_TO DO_
Every line containing the word "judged" needs to be found and copied.

_MATERIAL PROVIDED_
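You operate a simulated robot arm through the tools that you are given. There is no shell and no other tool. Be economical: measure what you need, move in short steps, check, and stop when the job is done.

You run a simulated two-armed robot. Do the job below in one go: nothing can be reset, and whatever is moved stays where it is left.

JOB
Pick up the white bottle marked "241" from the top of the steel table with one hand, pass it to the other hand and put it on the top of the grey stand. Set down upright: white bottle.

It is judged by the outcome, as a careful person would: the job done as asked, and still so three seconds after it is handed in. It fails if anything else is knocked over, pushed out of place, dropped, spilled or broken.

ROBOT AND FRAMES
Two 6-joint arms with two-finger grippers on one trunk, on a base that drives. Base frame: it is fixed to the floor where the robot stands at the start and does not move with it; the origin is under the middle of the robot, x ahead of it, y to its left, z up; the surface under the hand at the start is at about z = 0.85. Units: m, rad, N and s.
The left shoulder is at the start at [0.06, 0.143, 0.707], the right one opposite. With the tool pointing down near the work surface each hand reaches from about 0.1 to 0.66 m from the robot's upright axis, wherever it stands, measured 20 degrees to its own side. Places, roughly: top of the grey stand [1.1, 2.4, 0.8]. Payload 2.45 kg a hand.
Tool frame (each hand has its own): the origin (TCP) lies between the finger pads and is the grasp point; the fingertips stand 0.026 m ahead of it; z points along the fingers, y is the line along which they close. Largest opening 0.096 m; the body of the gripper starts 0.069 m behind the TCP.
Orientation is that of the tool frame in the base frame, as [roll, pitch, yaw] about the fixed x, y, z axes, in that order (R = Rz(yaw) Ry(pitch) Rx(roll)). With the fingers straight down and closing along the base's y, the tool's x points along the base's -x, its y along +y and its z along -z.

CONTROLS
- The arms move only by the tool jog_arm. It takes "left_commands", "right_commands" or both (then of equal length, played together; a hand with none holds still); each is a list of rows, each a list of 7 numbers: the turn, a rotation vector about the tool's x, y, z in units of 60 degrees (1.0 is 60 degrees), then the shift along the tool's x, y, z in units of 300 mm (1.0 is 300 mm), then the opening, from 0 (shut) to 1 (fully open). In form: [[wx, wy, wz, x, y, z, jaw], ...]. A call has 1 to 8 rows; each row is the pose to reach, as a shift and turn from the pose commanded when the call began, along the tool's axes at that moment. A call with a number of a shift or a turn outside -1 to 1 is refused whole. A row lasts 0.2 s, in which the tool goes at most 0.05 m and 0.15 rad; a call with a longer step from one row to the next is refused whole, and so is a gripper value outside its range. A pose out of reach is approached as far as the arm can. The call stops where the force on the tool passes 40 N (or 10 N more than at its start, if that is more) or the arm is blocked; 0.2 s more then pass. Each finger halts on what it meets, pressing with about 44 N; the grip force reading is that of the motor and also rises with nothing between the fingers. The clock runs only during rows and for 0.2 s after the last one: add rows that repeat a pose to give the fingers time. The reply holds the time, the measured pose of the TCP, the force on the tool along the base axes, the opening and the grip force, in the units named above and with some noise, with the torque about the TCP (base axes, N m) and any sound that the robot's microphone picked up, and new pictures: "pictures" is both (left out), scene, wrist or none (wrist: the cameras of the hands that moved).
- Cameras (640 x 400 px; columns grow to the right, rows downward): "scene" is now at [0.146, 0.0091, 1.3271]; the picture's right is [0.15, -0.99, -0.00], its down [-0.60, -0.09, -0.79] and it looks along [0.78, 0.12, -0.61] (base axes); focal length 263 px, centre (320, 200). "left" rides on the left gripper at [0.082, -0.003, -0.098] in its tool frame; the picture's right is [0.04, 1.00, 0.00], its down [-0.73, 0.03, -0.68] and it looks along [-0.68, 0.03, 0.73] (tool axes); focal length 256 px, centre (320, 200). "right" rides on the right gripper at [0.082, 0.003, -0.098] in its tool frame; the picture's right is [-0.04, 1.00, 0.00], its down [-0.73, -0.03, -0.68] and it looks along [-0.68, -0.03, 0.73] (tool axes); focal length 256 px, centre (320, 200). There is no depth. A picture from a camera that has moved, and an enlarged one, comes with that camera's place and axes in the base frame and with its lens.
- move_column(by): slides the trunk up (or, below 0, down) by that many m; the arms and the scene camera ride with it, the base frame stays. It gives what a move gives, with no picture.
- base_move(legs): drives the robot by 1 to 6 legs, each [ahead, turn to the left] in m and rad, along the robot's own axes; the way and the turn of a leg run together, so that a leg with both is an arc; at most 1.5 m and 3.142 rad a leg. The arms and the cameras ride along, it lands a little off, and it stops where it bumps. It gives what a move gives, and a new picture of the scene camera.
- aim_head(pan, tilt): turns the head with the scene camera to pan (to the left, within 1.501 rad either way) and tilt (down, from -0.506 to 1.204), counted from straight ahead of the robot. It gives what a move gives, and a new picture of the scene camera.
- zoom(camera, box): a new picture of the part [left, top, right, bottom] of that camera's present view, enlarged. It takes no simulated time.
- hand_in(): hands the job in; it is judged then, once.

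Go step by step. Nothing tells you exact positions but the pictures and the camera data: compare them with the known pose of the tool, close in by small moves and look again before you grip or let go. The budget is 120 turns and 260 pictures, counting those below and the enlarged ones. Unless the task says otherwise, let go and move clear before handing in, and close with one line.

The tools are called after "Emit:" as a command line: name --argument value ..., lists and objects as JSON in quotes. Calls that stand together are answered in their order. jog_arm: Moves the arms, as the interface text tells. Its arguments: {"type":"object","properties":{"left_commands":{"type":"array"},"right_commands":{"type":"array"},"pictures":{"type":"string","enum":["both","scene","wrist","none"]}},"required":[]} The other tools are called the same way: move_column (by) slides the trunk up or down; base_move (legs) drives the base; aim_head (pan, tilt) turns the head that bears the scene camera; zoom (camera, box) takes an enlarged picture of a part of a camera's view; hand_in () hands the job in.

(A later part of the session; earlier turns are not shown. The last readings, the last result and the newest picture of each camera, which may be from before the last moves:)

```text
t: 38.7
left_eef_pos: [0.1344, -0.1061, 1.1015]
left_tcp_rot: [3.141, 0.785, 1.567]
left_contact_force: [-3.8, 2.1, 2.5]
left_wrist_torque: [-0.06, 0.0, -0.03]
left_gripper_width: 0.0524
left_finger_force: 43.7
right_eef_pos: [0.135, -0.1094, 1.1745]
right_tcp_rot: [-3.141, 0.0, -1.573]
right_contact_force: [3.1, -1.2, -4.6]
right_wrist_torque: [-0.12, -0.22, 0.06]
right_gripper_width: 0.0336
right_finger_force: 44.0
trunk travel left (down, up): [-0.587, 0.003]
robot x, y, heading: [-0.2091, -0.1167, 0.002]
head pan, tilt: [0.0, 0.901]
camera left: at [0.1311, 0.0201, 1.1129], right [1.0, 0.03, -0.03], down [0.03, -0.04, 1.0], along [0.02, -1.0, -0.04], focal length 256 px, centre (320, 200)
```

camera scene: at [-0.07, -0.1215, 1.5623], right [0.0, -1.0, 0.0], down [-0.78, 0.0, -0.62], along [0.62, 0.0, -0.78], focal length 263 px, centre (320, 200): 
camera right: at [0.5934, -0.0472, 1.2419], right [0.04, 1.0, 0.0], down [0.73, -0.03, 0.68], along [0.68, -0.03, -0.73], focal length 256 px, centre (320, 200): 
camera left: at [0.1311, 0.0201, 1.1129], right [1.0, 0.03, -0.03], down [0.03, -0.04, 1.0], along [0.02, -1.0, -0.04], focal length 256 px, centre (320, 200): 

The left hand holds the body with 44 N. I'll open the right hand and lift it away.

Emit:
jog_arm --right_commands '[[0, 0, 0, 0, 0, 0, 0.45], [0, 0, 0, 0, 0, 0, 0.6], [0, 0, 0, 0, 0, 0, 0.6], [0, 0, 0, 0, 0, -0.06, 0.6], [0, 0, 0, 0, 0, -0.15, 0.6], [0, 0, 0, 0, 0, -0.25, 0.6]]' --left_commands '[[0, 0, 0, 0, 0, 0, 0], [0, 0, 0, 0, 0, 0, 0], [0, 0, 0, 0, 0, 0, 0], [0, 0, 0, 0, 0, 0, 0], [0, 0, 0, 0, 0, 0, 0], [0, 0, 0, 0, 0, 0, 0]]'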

_EXERCISE OUTPUT_
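It is judged by the outcome, as a careful person would: the job done as asked, and still so three seconds after it is handed in. It fails if anything else is knocked over, pushed out of place, dropped, spilled or broken.
- hand_in(): hands the job in; it is judged then, once.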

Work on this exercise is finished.